Aunque en el film prime un ternurismo siempre peligroso (hay que recordar la frase de Alfred Hitchcock que aconsejaba no rodar nunca con perros, niños ni con Charles Laughton), Claus Drexel se queda a centímetros de traspasar esa línea que podría convertir la película en un caramelo empalagoso y lacrimógeno. Podría ser Bajo las estrellas de París una denuncia social de la pobreza y la marginación, y lo es en parte desoladores los planos rodados en esos campamentos de emigrantes que proliferan como setas bajo los puentes de la Ciudad de las Luces y contrasta con el glamur de la superficie aunque no incida en profundidad en el drama social que supone que miles de personas malvivan en las calles y se centre en esa relación afectiva entre la vagabunda y el niño.

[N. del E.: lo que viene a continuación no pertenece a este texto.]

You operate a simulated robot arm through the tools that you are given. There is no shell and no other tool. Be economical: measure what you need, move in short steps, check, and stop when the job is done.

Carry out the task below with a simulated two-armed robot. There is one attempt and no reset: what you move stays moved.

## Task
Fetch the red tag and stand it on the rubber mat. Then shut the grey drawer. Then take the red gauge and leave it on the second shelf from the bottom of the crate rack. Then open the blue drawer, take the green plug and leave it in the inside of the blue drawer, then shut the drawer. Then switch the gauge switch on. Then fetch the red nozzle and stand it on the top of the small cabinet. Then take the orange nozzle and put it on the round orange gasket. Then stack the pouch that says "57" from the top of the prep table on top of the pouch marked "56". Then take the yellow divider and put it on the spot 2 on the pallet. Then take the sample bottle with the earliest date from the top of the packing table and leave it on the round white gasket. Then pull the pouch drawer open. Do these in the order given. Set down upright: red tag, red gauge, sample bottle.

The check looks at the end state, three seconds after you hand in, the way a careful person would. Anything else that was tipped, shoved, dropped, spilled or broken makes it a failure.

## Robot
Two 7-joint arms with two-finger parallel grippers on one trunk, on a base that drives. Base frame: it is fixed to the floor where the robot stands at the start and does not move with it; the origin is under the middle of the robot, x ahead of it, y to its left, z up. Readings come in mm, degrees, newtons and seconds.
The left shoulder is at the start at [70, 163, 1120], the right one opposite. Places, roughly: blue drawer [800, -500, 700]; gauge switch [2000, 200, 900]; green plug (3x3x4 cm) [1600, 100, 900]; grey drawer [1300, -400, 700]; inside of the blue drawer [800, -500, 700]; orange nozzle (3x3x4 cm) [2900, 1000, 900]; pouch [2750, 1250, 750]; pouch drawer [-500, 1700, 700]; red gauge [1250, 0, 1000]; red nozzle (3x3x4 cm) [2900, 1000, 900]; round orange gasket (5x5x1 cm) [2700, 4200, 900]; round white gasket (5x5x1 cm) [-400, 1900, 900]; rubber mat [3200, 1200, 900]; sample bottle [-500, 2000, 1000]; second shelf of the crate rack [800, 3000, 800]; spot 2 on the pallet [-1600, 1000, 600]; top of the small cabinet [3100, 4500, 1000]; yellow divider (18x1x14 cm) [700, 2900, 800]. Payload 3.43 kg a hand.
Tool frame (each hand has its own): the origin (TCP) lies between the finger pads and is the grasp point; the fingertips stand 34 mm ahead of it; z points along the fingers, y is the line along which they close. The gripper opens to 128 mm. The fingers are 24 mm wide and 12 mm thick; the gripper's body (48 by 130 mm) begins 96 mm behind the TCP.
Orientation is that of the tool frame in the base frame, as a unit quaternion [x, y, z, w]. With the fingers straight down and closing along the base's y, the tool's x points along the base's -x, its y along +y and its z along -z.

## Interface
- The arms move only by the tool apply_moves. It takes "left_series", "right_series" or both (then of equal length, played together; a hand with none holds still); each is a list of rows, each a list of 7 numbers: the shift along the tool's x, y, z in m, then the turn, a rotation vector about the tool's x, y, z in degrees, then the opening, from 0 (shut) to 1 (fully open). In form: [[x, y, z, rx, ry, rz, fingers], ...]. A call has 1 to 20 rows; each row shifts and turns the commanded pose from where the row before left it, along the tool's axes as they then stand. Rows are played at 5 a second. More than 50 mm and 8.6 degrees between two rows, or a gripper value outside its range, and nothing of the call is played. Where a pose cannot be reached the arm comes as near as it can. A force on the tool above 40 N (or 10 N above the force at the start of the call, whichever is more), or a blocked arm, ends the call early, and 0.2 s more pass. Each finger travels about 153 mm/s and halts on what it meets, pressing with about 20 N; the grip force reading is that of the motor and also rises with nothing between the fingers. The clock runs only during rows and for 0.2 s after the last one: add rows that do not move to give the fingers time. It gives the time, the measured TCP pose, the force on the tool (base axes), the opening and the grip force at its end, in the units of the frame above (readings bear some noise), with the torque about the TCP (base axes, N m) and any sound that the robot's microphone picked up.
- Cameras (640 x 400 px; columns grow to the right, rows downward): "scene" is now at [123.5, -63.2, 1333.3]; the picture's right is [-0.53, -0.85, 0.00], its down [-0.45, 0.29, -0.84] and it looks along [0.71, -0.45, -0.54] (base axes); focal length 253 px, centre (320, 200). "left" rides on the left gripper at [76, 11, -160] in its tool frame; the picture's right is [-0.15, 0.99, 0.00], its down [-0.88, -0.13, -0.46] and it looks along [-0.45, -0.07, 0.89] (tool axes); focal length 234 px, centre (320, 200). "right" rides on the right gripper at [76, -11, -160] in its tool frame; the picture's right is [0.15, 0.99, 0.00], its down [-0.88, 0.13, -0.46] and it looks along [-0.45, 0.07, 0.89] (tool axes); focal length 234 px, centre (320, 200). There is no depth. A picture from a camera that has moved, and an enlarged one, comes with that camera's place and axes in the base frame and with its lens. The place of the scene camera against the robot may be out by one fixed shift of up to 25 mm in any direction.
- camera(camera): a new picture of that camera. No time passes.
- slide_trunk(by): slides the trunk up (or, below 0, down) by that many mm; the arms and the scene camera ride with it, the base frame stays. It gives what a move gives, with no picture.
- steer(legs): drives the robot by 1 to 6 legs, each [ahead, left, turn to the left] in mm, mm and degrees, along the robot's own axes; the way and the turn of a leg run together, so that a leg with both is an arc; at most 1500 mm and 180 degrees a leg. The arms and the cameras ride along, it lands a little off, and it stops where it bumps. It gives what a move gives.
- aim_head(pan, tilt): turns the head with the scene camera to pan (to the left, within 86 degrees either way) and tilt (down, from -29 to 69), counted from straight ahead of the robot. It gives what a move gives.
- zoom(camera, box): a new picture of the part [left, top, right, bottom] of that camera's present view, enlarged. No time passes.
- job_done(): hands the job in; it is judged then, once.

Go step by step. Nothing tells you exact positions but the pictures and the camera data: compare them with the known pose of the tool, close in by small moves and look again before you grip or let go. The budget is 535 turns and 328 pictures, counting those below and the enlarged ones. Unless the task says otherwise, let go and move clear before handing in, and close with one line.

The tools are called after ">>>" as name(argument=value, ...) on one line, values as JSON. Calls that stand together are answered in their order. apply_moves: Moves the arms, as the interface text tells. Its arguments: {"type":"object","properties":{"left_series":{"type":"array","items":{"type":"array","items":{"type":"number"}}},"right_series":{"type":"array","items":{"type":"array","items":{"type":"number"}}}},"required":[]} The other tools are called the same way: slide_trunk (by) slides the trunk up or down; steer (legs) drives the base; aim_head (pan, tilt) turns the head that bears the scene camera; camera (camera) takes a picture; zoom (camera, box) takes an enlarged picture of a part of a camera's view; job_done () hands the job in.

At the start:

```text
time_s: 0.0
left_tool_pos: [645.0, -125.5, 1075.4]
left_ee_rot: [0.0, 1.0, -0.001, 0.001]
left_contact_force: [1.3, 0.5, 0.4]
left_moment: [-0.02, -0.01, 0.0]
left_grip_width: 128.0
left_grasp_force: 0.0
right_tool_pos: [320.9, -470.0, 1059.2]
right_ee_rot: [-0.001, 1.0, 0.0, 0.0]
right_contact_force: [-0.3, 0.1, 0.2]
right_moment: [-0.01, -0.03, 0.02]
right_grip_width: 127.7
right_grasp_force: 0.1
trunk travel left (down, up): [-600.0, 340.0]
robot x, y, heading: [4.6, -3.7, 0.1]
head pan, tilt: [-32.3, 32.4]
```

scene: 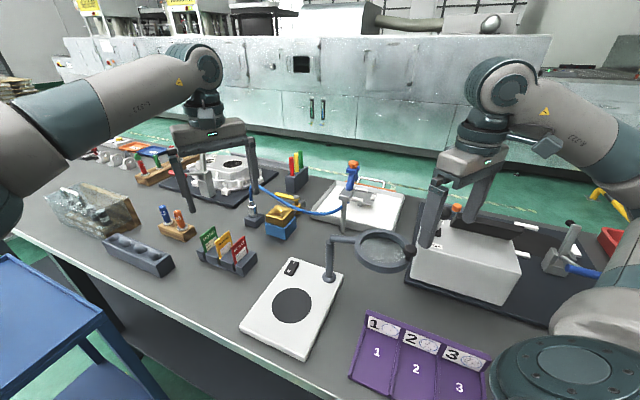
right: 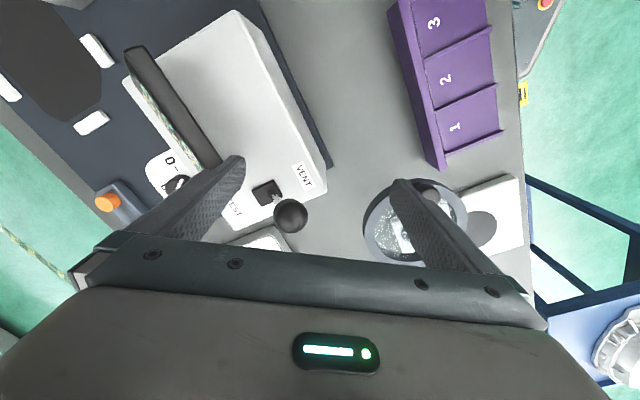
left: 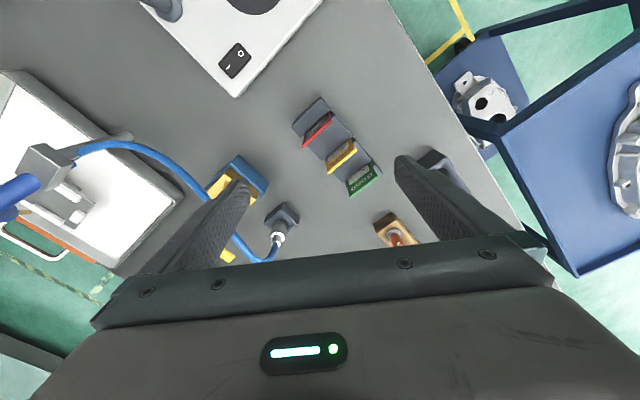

Plantea en algunos momentos el film el conflicto entre los pobres autóctonos y los de nuevo cuño, esos emigrantes llegados de países lejanos a los que miran con desconfianza (también hay clases entre los marginales) y una indisimulada xenofobia incrustada en la sociedad ese empleado de la limpieza (Raphael Thierry) que ayuda a Catherine y deja de hacerlo cuando se entera que cobija en su precario cobijo a un niño negro bien podría ser representativo de la mentalidad del Frente Nacional o VOX. Del niño Suli solo sabemos que su madre va a ser expulsada del país; de la vagabunda Catherine, ser solitario que ni siquiera socializa en los comedores sociales, se intuye un pasado feliz (flashbacks de videos familiares en una playa con un marido y una hija pequeña, e imágenes de un incendio, presente en sus sueños, que sugiere una tragedia que la ha llevado a su estado actual).

Por momentos, en algunas de sus escenas de calle y en ese pequeño hurto en una tienda, el film de Claus Drexel recuerda al Charles Chaplin de El chico, por ejemplo. En Bajo las estrellas de París pesa un aire infantil que le impide abordar desde una perspectiva más acerada una cuestión sangrante; la emotividad de esos dos seres desamparados que comparten miserias durante unos días atempera la denuncia social. Solo esos planos desoladores de las tiendas de campaña y las fogatas en la noche nos devuelven a esa realidad mugrienta encastrada en nuestra sociedad y ante la que giramos la vista para no verla porque la pobreza ajena siempre incomoda e inquieta.